A further bubble plot you might like to try on the Fal nMDS is to superimpose abiotic variables from the Fal environment worksheet, and we have already referred to the constrained LINKTREE clustering that tries to explain community groupings in terms of particular environmental variables, but PRIMER also has another generic way of looking at the relation of community structure to potentially explanatory variables – in combination, rather than individually, see BEST in Section 13. There is an overall hypothesis test for the significance of such a link, and the mechanism of non-parametric matrix correlations (which also includes PRIMER’s RELATE tests) can be applied to other contexts in which multivariate data sets are compared (Section 14).

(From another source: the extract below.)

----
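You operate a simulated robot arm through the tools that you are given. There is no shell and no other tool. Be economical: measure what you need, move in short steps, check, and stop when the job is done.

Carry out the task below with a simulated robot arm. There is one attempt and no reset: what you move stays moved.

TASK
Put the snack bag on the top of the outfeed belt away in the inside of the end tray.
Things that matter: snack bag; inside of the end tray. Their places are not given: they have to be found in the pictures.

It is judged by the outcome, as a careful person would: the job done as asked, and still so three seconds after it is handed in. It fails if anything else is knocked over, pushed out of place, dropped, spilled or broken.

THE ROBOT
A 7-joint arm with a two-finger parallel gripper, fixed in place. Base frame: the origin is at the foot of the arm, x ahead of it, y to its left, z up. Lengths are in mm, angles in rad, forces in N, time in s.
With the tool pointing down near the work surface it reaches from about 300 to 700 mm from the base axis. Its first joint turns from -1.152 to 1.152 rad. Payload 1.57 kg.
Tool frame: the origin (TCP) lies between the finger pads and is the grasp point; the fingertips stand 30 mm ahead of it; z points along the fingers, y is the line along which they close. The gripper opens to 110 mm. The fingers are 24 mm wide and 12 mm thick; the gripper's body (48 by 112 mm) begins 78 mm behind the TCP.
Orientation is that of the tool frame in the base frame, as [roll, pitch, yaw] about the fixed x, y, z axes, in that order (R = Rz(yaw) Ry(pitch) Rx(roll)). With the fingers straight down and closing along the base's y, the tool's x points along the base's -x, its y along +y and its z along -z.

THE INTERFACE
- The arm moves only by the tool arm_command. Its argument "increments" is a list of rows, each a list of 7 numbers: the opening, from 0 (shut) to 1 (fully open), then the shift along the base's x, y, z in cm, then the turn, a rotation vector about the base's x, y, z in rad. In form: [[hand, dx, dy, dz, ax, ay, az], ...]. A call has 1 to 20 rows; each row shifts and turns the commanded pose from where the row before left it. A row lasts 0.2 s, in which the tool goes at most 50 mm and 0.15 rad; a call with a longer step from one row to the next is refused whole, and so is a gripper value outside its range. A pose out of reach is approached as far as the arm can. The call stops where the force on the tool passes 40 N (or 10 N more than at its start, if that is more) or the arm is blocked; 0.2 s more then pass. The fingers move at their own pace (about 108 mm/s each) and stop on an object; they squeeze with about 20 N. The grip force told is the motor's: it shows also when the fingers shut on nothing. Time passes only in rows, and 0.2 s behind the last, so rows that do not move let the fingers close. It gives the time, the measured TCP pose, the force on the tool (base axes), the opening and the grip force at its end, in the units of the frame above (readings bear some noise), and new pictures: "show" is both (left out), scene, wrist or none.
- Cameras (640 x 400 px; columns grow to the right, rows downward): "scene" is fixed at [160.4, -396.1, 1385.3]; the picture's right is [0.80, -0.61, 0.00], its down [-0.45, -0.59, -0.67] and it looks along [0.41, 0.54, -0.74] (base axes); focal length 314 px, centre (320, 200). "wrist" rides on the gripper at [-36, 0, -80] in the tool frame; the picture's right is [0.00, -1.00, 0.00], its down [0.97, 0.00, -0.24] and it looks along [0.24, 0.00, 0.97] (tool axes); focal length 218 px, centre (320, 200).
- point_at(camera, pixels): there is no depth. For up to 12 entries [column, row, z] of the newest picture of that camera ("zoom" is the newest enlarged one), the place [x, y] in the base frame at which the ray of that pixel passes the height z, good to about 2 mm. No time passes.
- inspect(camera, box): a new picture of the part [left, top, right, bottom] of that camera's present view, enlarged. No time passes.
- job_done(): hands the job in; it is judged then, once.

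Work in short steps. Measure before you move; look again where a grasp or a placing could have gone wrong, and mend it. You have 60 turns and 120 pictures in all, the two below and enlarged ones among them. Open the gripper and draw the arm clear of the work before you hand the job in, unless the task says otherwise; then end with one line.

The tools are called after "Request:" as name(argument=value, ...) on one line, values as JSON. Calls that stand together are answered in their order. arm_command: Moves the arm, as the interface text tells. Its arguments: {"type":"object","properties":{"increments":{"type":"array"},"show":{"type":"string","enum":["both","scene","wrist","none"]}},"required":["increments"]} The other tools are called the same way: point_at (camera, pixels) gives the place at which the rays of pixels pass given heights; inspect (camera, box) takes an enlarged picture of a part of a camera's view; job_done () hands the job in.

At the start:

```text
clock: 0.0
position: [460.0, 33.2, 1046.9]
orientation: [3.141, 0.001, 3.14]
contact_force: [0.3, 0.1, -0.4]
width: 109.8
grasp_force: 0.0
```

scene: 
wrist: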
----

PRIMER calculates a range of univariate diversity-related indices through the DIVERSE menu including ones based on taxonomic or genetic/functional relatedness of the taxa (TAXDTEST), see Section 15, and a range of diversity curves (eg dominance plots, species accumulation, Section 16).

Other main menus (e.g. Select, Edit, Tools, Plots) offer a wide variety of data manipulations and standard plotting functions (Histogram, Means, Box, Bar, Surface, Line and Scatter Plot).

The final Section (17) deals with region estimates for means in multivariate studies, e.g. average communities for each of the Fal creeks, plotted on a 2- or 3-d MDS together with an approximate measure of the uncertainty about these means, from bootstrapping. You might like to finish this brief excursion through PRIMER by running Analyse>Bootstrap Averages on the Bray-Curtis resemblance matrix from the Fal biota, taking all the defaults, to get the multivariate means plot.

And you can save all this in a PRIMER workspace file *.pwk with File>Save Workspace As.